#### Source excerpt:
[Begin]
This medium-size Degas Little Dancer statue captures that same quiet tension. It also preserves the detail that made the original so surprising. The dancer wears a real fabric skirt and a ribbon bow in her hair. Degas used mixed materials to bring sculpture closer to life.
About Edgar Degas
Edgar Degas (1834–1917) occupied a unique position within Impressionism. He rejected painting outdoors and relied heavily on drawing, memory, and photography. While closely associated with Monet, Renoir, and the Impressionist circle, Degas referred to himself as an “independent realist.”
His ballet dancers remain among the most recognizable images in Western art. They reveal the discipline, repetition, and physical strain behind the beauty of performance. The Little Dancer of Fourteen Years stands as his most radical and enduring sculptural statement.
Product Details
- Artwork: Little Dancer of Fourteen Years sculpture (1879–1881), Edgar Degas
- Collection: Parastone Museum Collection
- Part Number: DE05
- Materials: Resin with hand-painted details, fabric skirt and bow
- Finish: Matte and glossy painted accents
- Included: Color card describing the artwork (four languages)
[End]
I need one stretch of the source excerpt verbatim, from "About Edgar Degas" to "enduring sculptural statement.".

#### Material provided:
[Begin]
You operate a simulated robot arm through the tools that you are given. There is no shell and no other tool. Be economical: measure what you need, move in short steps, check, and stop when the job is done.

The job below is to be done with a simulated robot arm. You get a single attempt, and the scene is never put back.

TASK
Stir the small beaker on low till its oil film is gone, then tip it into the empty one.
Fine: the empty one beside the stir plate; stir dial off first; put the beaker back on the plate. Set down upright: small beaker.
[End]
#### The response:
About Edgar Degas
Edgar Degas (1834–1917) occupied a unique position within Impressionism. He rejected painting outdoors and relied heavily on drawing, memory, and photography. While closely associated with Monet, Renoir, and the Impressionist circle, Degas referred to himself as an “independent realist.”
His ballet dancers remain among the most recognizable images in Western art. They reveal the discipline, repetition, and physical strain behind the beauty of performance. The Little Dancer of Fourteen Years stands as his most radical and enduring sculptural statement.